The state is now mulling a financial incentive from the feds to toughen up the law.
Drivers who are caught texting while driving are issued a $124 ticket. The amount is the same for first, second and third violations.
But would repeat offenders stop if the price rose with each ticket? The federal government thinks so, and it could be worth millions of dollars from Uncle Sam.
Washington state already has one of the toughest texting-while-driving laws in the country. The federal government likes that, and may reward the state with a $300,000 grant to incorporate an educational campaign that spreads awareness of the dangers of texting or talking on the phone while behind the wheel.
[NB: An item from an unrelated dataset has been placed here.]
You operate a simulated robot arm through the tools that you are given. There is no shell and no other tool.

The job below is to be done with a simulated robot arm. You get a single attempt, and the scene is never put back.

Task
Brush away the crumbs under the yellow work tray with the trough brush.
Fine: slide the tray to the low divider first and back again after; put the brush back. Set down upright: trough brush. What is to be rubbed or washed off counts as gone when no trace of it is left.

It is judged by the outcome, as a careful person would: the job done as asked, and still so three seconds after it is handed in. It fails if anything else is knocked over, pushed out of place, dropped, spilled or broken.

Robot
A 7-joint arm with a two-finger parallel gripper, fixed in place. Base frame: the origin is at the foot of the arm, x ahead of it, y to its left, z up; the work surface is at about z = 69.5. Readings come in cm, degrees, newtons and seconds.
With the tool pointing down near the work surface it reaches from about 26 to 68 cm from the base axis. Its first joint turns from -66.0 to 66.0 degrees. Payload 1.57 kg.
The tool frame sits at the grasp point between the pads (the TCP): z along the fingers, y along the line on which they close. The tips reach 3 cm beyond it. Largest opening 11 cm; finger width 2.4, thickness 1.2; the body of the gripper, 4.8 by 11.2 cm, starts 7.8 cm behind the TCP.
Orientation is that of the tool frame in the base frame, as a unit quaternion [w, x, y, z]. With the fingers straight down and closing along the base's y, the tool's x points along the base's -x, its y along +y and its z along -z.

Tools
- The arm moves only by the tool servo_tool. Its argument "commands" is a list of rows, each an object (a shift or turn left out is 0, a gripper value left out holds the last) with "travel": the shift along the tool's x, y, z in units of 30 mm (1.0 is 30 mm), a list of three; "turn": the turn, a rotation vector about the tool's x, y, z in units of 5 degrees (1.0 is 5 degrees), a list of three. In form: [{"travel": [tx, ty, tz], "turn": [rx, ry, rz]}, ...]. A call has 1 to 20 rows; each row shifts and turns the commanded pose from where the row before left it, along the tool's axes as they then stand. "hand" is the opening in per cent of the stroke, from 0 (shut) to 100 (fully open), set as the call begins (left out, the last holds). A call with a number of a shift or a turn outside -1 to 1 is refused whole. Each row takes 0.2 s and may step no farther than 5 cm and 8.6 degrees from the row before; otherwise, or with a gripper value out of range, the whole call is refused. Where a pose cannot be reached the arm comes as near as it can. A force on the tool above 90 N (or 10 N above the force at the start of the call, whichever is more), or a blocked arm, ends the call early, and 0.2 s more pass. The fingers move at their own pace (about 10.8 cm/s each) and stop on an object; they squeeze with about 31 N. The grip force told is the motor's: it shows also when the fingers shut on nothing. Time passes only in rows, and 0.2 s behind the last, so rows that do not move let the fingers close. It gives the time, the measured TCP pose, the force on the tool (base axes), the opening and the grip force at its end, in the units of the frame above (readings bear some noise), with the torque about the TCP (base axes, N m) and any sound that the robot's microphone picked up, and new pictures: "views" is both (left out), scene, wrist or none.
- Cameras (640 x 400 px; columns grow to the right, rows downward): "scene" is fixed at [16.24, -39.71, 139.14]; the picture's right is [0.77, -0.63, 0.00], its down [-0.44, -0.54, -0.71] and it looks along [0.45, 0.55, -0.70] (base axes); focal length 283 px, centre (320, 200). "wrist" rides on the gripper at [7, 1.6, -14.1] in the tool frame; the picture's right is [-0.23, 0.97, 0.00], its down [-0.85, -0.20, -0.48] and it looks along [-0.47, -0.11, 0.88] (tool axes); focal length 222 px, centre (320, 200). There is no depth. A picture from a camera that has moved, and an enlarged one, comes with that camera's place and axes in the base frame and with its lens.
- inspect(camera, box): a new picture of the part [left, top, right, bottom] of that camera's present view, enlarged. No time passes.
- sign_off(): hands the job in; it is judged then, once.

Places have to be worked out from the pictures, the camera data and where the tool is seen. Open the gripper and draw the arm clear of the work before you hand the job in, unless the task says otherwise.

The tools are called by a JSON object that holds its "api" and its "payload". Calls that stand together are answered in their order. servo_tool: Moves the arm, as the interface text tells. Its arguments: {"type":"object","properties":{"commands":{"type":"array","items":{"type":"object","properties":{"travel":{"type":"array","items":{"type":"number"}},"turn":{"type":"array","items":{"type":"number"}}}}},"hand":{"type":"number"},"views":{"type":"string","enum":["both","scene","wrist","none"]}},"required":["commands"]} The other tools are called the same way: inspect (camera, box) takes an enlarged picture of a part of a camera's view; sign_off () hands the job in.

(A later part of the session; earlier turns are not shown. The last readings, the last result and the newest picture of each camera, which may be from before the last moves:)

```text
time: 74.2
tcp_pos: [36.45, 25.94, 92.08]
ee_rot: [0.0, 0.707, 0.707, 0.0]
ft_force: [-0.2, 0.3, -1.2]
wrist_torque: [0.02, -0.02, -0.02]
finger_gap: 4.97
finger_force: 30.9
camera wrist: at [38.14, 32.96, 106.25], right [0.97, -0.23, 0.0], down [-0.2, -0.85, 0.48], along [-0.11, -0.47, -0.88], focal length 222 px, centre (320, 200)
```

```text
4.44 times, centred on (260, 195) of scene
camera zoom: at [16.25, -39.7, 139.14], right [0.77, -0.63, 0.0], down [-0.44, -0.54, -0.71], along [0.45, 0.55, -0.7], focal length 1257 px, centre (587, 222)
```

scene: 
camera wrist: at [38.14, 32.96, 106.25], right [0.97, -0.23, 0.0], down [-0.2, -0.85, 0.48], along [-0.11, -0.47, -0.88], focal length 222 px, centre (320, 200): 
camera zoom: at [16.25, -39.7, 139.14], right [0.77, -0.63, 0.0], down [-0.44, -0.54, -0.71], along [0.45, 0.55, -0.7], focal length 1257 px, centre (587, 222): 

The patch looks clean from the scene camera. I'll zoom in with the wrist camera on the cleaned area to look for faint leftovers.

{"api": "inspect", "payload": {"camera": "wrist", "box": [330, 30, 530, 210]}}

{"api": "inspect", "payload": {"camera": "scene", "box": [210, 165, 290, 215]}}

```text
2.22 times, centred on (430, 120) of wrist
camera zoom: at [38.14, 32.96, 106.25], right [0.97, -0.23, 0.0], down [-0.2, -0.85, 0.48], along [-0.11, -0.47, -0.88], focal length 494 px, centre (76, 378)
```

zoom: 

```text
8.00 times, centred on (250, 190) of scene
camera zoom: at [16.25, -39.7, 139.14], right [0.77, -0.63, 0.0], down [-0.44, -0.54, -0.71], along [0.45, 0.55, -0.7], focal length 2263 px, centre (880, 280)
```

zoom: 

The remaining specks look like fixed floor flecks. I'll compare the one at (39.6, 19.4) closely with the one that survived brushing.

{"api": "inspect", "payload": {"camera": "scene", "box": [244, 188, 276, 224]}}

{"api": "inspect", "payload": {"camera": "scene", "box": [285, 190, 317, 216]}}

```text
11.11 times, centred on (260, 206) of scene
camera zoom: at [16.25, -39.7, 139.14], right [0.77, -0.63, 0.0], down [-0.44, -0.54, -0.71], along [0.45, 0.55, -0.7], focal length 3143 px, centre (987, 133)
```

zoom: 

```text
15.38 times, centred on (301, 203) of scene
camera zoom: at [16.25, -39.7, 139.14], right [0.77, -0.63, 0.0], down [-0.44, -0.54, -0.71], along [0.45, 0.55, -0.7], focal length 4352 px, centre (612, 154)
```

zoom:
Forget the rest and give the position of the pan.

In order to qualify for the grant, however, the feds say the state's law must be even tougher and include increasing fines for repeat offenders and for teens with intermediate driver's licenses using a cellphone while driving for any reason.
"I have to say it's a new idea to me, because nobody has ever talked about it," said Rep. Judy Clibborn, D-Mercer Island, chairperson of the House Transportation Committee.
"I think people need to take it seriously, and I don't see them doing it now," Clibborn said. "It is something that hits them in the pocketbook so maybe they would take it seriously."
A tougher law could mean the cost of a texting-while-driving ticket could rise from $124 to $248 for the second violation, and to $372 for the third.
"I think its worth taking a look at it," Clibborn said.
The state would have to enact the tougher texting laws by next fall to get the extra federal money for 2014.